Voici le quatrième et dernier volet d’une contemplative d’Ambroise Savatier consacrée à la beauté du lien conjugal dans la pensée classique.
Après avoir successivement présenté la vision gréco-latine du mariage, évoqué la splendeur du mariage catholique comme expression sensible de l’étreinte du Christ avec l’humanité, l’auteur a analysé les attaques modernes envers l’institution du mariage. C’est aujourd’hui sur le mariage civil français qu’il se penche tout particulièrement.

Le mariage civil français : une consécration dans la loi de l’autonomie conjugale

Après le tumulte révolutionnaire les juristes se servent du droit privé pour rétablir l’ordre social. On entre dans l’ère du positivisme juridique, inspiré par Emmanuel Kant. La croyance en un ordre social naturel étant rejetée, l’organisation juridique est tout entière construite par l’homme, nommément par le législateur investi par le contrat social. Tout droit tient donc à présent des lois. Il faut des textes pour régénérer la société, et agencer les égoïstes intérêts de chacun.

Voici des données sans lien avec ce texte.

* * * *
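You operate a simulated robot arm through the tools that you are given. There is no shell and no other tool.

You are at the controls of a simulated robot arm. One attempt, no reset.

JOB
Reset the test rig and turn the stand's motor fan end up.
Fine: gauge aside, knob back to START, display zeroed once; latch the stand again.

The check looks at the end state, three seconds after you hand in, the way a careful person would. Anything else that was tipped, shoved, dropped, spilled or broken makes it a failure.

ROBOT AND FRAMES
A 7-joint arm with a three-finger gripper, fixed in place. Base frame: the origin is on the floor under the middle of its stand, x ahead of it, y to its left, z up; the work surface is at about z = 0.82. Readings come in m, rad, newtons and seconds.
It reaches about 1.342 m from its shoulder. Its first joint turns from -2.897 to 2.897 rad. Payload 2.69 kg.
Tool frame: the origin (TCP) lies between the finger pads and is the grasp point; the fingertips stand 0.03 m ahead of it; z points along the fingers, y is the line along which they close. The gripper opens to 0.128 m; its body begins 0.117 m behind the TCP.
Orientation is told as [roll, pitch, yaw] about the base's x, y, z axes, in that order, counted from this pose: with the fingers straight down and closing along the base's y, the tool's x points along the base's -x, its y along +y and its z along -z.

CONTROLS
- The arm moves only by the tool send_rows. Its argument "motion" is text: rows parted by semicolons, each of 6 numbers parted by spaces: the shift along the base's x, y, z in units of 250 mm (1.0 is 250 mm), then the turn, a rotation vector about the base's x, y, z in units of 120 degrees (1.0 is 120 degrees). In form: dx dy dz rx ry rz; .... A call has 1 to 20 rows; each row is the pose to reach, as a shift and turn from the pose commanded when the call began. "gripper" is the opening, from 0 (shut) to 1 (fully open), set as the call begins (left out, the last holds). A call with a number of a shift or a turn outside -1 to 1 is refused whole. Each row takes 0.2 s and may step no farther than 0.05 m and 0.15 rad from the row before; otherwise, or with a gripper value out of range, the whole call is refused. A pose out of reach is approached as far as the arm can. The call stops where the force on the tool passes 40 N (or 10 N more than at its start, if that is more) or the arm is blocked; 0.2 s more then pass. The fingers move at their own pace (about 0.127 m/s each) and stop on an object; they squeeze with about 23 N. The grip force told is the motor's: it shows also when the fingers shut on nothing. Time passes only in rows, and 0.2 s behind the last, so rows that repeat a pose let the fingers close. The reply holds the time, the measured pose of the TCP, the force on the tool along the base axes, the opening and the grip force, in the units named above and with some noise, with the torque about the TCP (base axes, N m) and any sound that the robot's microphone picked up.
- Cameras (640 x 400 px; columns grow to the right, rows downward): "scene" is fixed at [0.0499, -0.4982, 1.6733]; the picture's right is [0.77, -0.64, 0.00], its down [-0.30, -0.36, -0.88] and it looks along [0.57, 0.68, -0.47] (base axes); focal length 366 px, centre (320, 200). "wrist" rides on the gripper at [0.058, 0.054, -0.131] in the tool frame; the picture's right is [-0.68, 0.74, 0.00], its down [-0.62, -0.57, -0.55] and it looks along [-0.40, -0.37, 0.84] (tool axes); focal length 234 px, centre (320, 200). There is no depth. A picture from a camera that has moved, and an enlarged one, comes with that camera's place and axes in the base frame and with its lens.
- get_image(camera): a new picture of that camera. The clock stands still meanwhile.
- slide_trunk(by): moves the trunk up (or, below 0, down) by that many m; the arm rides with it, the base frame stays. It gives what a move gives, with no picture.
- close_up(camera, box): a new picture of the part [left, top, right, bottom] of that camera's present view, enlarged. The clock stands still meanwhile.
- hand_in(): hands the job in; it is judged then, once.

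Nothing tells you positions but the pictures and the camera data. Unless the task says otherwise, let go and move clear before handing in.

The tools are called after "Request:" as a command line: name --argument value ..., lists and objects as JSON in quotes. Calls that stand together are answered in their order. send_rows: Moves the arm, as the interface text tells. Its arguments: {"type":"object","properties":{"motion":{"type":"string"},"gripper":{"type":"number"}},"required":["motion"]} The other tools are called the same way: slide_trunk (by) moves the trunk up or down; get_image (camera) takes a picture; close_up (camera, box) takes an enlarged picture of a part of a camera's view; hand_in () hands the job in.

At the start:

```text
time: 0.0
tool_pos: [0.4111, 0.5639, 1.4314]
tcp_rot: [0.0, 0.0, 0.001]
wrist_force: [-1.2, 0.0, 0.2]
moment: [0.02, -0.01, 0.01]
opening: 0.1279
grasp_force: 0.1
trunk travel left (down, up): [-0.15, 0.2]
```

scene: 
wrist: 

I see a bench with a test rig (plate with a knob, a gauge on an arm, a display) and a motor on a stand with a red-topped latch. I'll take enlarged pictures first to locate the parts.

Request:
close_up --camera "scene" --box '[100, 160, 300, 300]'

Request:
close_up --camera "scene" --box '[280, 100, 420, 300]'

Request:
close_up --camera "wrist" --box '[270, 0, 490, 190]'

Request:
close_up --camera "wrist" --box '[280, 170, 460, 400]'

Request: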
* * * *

Portalis crée le mariage civil en 1792. Ce juriste, formé sous l’Ancien-Régime, méprise la philosophie classique (autant d’ailleurs qu’il se méfie de la pensée des Lumières), mais n’en adhère pas moins à une forme d’essentialisme juridique. Pour lui, le mariage n’est pas une simple fabrication du législateur, car il porte en lui-même une réalité. Le législateur serait blâmable d’ignorer cette essence, mais il est vrai que la confusion régnait dans les années 1790 : « on ignorait ce que c’est que le mariage en soi, ce que les lois civiles ont ajouté aux lois naturelles, ce que les lois religieuses ont ajouté aux lois civiles ». Portalis entreprend alors de remonter à la véritable origine du mariage, reconnaissant « qu’il existait avant l’établissement du christianisme, qui a précédé toute loi positive, et qui dérive de la constitution même de notre être, n’est ni un acte civil, ni un acte religieux, mais un acte naturel qui a fixé l’attention du législateur, et que la religion a sanctifié ».

C’est bien de droit naturel que l’on parle. Dans son Discours préliminaire du premier projet de Code civil (1801), Portalis s’attache à décrire dans la belle langue du XVIIIe siècle les tenants et aboutissants de l’union conjugale : « Le rapprochement de deux sexes que la nature n’a fait si différents que pour les unir, a bientôt des effets sensibles. La femme devient mère : un nouvel instinct se développe, de nouveaux sentiments, de nouveaux devoirs fortifient les premiers. La nature étend insensiblement la durée de l’union conjugale, en cimentant chaque année cette union par des jouissances nouvelles, et par de nouvelles obligations. Elle met à profit chaque situation, chaque événement, pour en faire sortir un nouvel ordre de plaisir et de vertus ». Il apparaît surprenant qu’une observation si idéaliste puisse émaner d’un esprit qui a vu les massacres de la Terreur (et qui lui-même était à peu de choses de les subir). Les atrocités connues de cette période ont rendu les intellectuels pessimistes sur l’espèce humaine. Détonnant pour son époque, Portalis se fait le chantre du mariage dans ce qu’il a de plus beau « le mari, la femme, les enfants réunis sous le même toit et par les plus chers intérêts contractent l’habitude des plus douces affections. Les deux époux sentent le besoin de s’aimer, et la nécessité de s’aimer toujours. On voit naître et s’affermir les plus doux sentiments qui soient connus des hommes, l’amour conjugal et l’amour paternel ».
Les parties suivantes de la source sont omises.